Is it possible that sometimes religion stands in the way of faith? Can it be that all the stuff we do up here, all these garments, all these liturgies, all these ins and outs of religion fail to express what really matters? Could God be working in powerful, Spirit-filled ways that the church hasn’t figured out yet? Are we behind the curve on what God is doing in the world around us? You bet we are.

Throughout human history, God has always worked in ways that surprise us. God chose a childless geriatric herdsman to become the father of a great nation. God selected a ragtag, homeless tribe to be his chosen people. God became incarnate in a Galilean carpenter who ran afoul of the political and religious leaders of his day and was executed on the cross before being raised from the dead in order to set us free from the bondage of sin. God used a persecuting zealot to build up the church. What is God doing today? What will God do next?

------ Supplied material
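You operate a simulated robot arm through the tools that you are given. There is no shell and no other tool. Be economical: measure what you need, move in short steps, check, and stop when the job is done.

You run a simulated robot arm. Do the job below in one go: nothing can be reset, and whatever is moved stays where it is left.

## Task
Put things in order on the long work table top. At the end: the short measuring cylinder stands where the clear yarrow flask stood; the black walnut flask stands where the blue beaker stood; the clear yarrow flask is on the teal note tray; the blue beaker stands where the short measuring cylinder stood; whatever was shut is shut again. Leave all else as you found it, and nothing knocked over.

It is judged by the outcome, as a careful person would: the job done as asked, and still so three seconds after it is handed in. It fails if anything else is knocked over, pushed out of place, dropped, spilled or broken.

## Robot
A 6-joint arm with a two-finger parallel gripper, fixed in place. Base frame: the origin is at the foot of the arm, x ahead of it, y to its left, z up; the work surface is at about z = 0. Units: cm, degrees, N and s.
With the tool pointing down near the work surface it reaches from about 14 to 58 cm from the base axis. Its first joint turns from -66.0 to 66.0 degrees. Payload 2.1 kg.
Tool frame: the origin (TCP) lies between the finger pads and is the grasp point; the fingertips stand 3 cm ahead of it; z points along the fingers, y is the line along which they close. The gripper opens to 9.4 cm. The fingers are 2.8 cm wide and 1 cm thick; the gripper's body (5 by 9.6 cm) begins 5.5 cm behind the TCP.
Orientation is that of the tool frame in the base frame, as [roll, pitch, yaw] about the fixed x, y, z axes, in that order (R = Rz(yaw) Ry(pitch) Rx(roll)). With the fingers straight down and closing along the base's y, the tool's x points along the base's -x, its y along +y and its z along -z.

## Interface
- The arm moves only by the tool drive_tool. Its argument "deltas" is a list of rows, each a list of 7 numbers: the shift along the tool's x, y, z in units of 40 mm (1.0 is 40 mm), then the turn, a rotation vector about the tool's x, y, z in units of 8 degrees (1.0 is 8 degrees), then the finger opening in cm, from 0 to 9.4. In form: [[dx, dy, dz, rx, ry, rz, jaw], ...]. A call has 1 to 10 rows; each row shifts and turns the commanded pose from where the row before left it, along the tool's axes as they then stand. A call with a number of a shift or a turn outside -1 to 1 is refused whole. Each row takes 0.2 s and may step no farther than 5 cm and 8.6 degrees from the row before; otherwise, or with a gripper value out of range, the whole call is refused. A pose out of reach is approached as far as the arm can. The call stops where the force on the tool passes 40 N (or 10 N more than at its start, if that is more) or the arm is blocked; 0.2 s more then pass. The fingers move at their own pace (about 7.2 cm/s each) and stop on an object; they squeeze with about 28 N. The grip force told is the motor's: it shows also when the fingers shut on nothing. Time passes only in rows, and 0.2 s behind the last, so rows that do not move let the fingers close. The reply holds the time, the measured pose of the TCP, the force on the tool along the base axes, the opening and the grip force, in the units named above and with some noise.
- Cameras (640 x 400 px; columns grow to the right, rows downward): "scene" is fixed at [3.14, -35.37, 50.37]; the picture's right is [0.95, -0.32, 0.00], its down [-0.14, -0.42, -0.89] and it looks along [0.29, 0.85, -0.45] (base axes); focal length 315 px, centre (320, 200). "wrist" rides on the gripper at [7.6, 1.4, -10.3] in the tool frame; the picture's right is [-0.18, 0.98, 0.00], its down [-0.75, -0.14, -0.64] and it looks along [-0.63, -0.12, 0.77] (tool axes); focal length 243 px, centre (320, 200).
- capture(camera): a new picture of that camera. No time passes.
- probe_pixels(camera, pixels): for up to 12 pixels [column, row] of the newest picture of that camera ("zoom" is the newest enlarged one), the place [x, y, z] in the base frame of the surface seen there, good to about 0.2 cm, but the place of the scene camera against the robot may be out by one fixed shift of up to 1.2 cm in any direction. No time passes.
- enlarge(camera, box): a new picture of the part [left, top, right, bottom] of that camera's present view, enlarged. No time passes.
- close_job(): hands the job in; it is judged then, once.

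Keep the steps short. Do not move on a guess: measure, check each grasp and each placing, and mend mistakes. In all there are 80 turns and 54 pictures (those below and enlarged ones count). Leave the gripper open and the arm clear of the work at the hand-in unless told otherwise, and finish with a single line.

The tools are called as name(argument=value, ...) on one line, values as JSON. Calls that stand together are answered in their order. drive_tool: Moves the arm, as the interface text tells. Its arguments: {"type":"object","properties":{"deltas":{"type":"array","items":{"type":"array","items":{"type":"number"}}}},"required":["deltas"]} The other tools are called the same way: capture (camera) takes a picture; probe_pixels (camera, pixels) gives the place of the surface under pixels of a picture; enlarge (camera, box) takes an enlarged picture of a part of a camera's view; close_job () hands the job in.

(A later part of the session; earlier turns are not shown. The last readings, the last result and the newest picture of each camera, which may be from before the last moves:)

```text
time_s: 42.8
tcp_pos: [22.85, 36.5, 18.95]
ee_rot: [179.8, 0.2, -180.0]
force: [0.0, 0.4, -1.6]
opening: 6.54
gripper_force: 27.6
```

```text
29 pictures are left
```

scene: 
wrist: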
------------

Whatever it is, you can be sure that we’ll struggle to recognize it and will resist it until God hits us over the head and leaves us standing there, with our mouths hanging open, wondering, again, what God will do next. That’s because we aren’t on the outside looking in anymore. We are the inside. We, the church, have rules for what is and is not allowed, and we like to think that we get to decide what is right and wrong and who is in and out. But thanks be to God that he is always blowing our expectations away and, despite our intransigence, working in ways that surpass even our imagination. As Peter learned on the day when God shared his Spirit even with the uncircumcised Gentiles, it isn’t our job to prevent God from doing the unfathomable. It is our job to recognize that with God anything—absolutely anything—is possible.